Breaking News

Governor signs House Bill 91 March 30, 2015


Students complete Youth Leadership Henry

Photo by Hugh Osteen

Photo by Hugh Osteen

By Jason A. Smith

Trey Wagers said his involvement in the Youth Leadership Henry program has taught him more about his community, and about himself.

"What stood out to me is how Henry County emphasized the building and bettering of our community," said Wagers, a 16-year-old sophomore at Community Christian School in Stockbridge. "It showed me that the leaders of the community do take an interest in the community. It showed me the amount of people that are interested in helping our county."

Wagers was one of 40 Henry County 10th-graders participating in the eight-month leadership program. A graduation ceremony was held Monday at Atlanta Motor Speedway.

Wagers said he enjoyed touring the speedway.

"You pass by the same things every day, but you don't really ever totally understand it until it's presented to you and explained," he said.

Wagers added that he "absolutely" recommends the program to those currently in ninth-grade in Henry County, who may be considering enrolling in Youth Leadership Henry.

Youth Leadership Henry is a program of the Henry County Chamber of Commerce designed to mirror the Leadership Henry program for adults, by teaching students about the history of the county, and promoting community involvement.

Kay Pippin, president of the Henry Chamber, said the program provides young people with the tools to be successful. "Our future is in our youth," she said. "We have some very bright, very capable young people. Now is the time to be shaping them to be the leaders of tomorrow."

Pippin lauded the students for their interest in the program, and in learning about the county.
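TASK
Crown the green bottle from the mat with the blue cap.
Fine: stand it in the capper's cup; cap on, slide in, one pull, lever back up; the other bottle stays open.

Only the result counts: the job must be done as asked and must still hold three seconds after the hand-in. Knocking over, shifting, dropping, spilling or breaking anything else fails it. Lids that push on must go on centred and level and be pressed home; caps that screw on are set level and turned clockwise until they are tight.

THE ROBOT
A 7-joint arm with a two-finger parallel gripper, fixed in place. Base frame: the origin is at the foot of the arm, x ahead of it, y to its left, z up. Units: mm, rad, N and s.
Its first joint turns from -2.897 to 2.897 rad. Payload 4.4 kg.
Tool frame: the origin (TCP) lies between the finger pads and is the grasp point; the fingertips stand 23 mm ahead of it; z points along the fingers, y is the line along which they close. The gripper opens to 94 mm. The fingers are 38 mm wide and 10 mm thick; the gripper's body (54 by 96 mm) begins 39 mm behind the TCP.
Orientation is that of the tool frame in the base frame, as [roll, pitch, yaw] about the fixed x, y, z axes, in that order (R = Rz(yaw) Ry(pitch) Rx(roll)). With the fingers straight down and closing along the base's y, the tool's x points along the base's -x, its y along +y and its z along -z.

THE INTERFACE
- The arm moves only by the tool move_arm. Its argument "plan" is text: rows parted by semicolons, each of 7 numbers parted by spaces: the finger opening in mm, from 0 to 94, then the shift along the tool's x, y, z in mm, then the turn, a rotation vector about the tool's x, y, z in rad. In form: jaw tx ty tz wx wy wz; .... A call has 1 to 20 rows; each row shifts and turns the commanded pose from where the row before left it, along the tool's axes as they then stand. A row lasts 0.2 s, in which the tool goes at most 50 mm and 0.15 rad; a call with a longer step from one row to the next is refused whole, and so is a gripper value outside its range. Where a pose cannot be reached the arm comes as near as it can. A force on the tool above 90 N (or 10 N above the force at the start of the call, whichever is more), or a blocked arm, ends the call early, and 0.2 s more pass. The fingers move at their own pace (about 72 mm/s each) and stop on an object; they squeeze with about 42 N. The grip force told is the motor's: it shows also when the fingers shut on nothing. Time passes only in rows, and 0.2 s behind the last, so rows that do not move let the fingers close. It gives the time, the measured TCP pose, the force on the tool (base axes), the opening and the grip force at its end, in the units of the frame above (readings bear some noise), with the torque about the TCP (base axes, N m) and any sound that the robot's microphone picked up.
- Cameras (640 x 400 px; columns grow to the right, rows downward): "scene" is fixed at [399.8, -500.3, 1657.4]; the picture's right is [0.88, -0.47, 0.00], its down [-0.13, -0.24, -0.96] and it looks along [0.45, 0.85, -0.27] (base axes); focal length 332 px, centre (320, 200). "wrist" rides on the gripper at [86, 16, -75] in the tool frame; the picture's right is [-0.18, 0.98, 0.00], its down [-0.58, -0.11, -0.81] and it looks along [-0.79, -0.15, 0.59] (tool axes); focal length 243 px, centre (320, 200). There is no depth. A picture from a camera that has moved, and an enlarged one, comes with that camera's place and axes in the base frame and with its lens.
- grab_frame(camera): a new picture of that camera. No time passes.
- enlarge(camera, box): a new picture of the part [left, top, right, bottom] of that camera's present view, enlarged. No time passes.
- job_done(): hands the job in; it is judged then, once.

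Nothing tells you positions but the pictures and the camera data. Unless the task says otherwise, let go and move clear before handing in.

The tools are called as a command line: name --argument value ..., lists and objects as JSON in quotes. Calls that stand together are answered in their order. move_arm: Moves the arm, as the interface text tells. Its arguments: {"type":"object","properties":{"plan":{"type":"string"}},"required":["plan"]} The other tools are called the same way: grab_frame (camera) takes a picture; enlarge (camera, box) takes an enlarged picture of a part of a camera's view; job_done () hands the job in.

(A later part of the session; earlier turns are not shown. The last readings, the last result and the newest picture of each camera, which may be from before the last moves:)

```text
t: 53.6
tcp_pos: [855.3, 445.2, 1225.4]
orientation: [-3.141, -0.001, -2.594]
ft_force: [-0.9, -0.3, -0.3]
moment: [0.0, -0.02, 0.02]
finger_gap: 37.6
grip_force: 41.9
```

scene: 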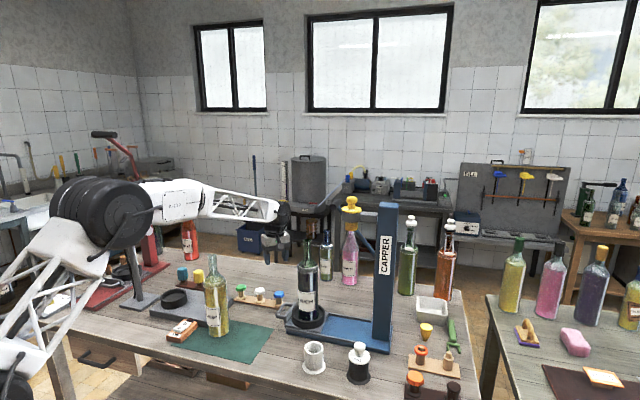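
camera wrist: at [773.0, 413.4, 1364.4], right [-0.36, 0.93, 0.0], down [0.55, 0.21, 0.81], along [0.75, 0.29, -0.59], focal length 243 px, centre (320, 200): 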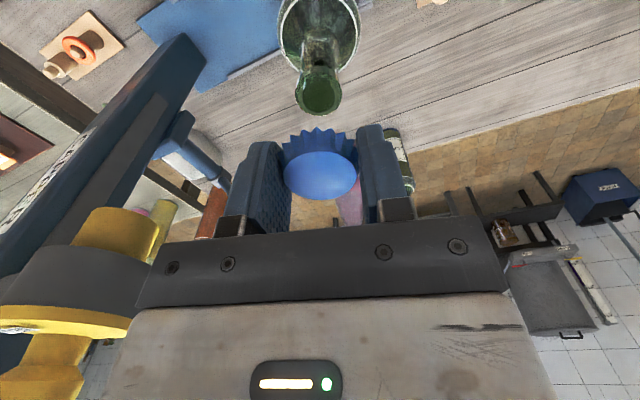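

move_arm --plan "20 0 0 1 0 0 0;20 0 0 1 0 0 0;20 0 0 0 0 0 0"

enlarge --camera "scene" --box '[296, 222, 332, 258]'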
"They're engaged in their communities, and they're going to make an outstanding group of future leaders," Pippin said.

Aggie Combs has been on the board of directors for Youth Leadership Henry since 1998, and served as a coordinator for this year's program. She said the project, which began locally in 1995, makes participants more familiar with the inner workings of their local and state governments.

"It gives them an opportunity to meet with key players in those areas," said Combs. "It's important because they get some sense of what government does for them, especially on the local level."

Other elements of Youth Leadership Henry, Combs continued, include information about Henry's public safety and education realms, as well as visits to the State Capitol, the Henry County Jail and Atlanta Motor Speedway.

"You'd be amazed at some of the questions they came up with," Combs said. "I hope they got excited about pursuing a career in one of the areas to which they were exposed."

She added that each of the students who enrolled in the program met all of the criteria for graduation and were able to attend the graduation ceremony.

"It shows their dedication," she said. "They were truly interested in what we were offering them, and seemed excited about it."

Henry County Sheriff Keith McBrayer has served on the Youth Leadership Henry board since 2001.

"It's a combination of where Henry County has been, where it is now and where it's going in the future," he said of the program.

The sheriff added that the students learned about industries in the county, and about the value of taking responsibility for their community.

Giselle Devot, 16, of McDonough, took part in the leadership program at the suggestion of past participants. A sophomore at Henry County High School, Devot said it was an "excellent" way for her to learn about her community.

"I enjoyed learning how things work together in the county, to make the county stand out," she said. "I'm lucky I got to take part in it."